Goal 1 =
Set down exactly the lines from the one with "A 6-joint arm" to the one with "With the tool", both included, and no line outside that range.

Excerpted text =
>>>>>

In realtà non lo fanno apposta, per arroganza o sadismo. Seguono un automatismo, lo fanno decine di volte al giorno, tutti i giorni. Un vietnamita non si sarebbe comportato come te: sei tu l'inconcepibile eccezione, non loro.
Ovviamente all'ultimo istante faranno di tutto per evitare l'impatto: rallenteranno, sbanderanno, magari arriveranno persino a fare l'impensabile - fermarsi. Questo, unito al tuo scatto da gazzella, dovrebbe aiutarti a portare a casa la pellaccia anche stasera. 
Ma non ci contare troppo: anche se per ora ti è andata bene, la prossima volta, prima di attraversare, dai un'occhiata di sbieco al semaforo principale. Se è giallo, attendi, hai ancora tanta vita davanti a te.

<<<<<

Goal 2 =
Could you quote the excerpted text from "In realtà non" up to and including "pellaccia anche stasera."?

Provided data =
>>>>>

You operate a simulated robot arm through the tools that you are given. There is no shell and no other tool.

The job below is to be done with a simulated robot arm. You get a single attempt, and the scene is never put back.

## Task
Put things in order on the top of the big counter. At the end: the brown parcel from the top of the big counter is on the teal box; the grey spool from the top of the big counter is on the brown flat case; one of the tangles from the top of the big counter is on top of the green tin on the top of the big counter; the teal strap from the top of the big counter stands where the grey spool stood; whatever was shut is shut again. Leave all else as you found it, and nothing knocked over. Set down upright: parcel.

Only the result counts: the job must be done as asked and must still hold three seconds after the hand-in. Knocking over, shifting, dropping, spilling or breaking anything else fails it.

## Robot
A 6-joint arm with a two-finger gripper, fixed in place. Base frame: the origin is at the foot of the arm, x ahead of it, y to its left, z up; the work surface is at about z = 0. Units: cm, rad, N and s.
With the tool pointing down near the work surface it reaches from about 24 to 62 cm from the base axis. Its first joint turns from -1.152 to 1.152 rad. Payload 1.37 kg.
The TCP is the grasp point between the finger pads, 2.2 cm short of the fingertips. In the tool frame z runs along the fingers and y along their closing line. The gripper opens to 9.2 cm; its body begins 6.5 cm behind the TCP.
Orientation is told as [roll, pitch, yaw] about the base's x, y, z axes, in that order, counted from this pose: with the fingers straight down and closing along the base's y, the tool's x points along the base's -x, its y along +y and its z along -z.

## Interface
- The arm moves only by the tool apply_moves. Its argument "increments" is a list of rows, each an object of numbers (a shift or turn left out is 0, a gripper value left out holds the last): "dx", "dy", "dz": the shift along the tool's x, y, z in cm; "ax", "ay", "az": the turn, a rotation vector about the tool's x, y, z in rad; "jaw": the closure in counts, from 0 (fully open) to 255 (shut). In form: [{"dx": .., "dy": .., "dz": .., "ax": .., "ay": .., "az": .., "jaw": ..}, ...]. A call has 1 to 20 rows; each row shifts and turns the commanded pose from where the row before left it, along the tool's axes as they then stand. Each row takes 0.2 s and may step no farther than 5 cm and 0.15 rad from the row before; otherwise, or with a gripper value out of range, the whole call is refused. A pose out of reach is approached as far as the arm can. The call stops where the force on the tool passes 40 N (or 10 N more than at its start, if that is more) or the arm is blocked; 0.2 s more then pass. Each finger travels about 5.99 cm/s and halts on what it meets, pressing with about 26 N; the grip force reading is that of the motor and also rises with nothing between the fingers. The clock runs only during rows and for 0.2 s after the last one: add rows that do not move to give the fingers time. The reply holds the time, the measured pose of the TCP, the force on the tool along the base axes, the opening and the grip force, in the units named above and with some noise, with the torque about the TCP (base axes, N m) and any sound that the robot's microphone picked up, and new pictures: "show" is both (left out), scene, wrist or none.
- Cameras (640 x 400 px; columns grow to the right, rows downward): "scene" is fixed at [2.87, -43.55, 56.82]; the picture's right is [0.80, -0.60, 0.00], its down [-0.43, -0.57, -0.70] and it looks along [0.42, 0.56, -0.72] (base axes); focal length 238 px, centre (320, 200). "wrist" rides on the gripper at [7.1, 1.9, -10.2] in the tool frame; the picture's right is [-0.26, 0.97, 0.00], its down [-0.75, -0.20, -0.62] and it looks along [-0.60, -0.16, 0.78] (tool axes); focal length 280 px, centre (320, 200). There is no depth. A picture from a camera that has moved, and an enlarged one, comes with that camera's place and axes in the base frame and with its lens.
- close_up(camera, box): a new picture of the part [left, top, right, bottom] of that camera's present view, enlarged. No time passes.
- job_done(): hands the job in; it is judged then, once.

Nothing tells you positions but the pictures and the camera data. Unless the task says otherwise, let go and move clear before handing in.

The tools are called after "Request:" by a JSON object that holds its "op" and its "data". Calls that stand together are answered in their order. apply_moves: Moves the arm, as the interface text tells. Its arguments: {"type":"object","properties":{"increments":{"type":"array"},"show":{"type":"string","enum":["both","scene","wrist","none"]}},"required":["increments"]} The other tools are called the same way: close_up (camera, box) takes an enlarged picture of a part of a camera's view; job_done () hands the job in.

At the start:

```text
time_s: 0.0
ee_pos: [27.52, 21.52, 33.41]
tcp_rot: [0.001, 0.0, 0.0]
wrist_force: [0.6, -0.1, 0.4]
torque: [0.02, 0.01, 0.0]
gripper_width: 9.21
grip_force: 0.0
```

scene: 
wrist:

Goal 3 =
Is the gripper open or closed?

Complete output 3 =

<<<<<

Complete output 1 =
A 6-joint arm with a two-finger gripper, fixed in place. Base frame: the origin is at the foot of the arm, x ahead of it, y to its left, z up; the work surface is at about z = 0. Units: cm, rad, N and s.
With the tool pointing down near the work surface it reaches from about 24 to 62 cm from the base axis. Its first joint turns from -1.152 to 1.152 rad. Payload 1.37 kg.

Complete output 2 =
In realtà non lo fanno apposta, per arroganza o sadismo. Seguono un automatismo, lo fanno decine di volte al giorno, tutti i giorni. Un vietnamita non si sarebbe comportato come te: sei tu l'inconcepibile eccezione, non loro.
Ovviamente all'ultimo istante faranno di tutto per evitare l'impatto: rallenteranno, sbanderanno, magari arriveranno persino a fare l'impensabile - fermarsi. Questo, unito al tuo scatto da gazzella, dovrebbe aiutarti a portare a casa la pellaccia anche stasera.